Los chiquillos están en búsqueda. Buscando criterios, verdad y cosas sólidas. Cuando es todo movedizo, se requiere y necesita una solidez, un fundamento que se basa en el amor, en el conocimiento de que uno vale, independiente de lo que sea, aunque sea delincuente, vale igual, como persona, no como delincuente. Lo que es y puede llegar a ser, siempre se puede trabajar.
Esta esperanza he encontrado aquí y me ha sorprendido siempre. Sobre todo, en chiquillos que uno ve y dice que son casos perdidos, pero cuando uno va un poco más allá de la superficie, ve una riqueza humana, una esperanza no realizada, frustración y deseos nobles. Hay un diamante que ojalá se pudiera cortar y hacer brillar. Veo eso y me siento privilegiado. Poder ir más al fondo y no quedarse en la superficie. Es importante no dejar de creer en ellos.
– En este sentido, ¿qué valor le otorga a la educación en la formación de jóvenes?
– Un valor fundamental. La educación no es sólo impartir conocimiento, sino que colaborar en la construcción de la formación de una vida integral. No se trata sólo de un crecimiento físico, sino que significa encausar todo lo que se hace hacia el bien. Educar los afectos y las potencias intelectuales y humanas, educando para que los jóvenes no se dejen aflojar por el mal y los vicios. La educación es fundamental de la familia y el colegio colabora en esa tarea.
– ¿Qué mensaje daría a nuestra comunidad cardenalina?

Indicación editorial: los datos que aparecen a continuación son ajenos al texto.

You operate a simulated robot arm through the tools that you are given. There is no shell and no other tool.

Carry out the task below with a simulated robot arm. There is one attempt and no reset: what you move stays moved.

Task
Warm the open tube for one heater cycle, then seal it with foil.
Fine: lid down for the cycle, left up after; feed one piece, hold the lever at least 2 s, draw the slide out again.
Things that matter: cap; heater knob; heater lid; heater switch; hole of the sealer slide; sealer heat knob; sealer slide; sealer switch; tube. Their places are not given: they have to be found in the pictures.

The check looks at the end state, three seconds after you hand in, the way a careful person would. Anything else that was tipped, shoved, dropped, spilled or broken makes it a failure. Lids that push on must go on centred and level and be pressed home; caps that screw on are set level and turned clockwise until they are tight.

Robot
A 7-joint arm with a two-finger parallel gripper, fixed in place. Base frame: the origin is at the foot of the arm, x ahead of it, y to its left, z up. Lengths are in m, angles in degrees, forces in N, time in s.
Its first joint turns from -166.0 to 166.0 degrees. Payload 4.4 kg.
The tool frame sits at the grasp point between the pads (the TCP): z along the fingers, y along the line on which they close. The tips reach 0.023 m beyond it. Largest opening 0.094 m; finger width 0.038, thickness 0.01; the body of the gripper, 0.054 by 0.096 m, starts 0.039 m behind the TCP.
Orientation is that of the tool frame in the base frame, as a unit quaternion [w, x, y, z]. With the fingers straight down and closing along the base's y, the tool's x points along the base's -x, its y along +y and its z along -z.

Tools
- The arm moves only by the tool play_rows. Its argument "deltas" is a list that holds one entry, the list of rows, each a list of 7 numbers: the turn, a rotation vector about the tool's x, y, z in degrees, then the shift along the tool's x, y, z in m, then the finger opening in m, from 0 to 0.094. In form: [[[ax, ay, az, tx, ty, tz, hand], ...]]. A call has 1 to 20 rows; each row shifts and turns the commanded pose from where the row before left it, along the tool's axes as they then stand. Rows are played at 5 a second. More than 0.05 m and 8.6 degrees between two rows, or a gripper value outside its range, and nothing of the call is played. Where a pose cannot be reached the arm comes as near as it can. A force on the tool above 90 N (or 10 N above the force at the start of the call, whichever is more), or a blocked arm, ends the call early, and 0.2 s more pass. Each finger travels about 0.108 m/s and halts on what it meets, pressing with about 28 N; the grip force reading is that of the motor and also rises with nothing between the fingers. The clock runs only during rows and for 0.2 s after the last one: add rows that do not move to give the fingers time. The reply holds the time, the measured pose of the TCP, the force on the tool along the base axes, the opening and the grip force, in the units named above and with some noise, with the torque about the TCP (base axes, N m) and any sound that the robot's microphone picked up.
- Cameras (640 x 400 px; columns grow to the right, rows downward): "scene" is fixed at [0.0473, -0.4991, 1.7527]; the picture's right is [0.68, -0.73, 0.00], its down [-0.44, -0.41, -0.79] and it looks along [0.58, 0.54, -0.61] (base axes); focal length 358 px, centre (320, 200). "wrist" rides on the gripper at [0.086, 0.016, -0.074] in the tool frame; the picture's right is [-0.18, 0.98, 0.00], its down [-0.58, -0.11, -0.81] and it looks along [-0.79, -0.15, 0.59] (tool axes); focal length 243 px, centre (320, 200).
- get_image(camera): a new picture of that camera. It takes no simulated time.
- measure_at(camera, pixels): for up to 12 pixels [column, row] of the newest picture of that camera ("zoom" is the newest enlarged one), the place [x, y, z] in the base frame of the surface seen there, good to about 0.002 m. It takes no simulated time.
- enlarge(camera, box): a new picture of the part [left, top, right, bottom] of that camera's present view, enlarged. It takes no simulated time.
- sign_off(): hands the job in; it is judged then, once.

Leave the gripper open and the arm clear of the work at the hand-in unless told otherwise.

– Reconozcan que tenemos una identidad de una comunidad que quiere promover el bien, que la persona sea valorada en su esencia. Pero también, esta valentía de no dejarnos desanimar por lo difícil que pueda aparentar alguna tarea. Dios es nuestro refugio y fortaleza. Confianza en Dios, que está al lado de quien lo reconoce. Y aquellos que aún no lo reconocen, él está esperando alguna respuesta. Nosotros, como comunidad, podemos crear este ambiente sano, donde todos, en sus legítimas diferencias, trabajemos para el que bien común se alcance.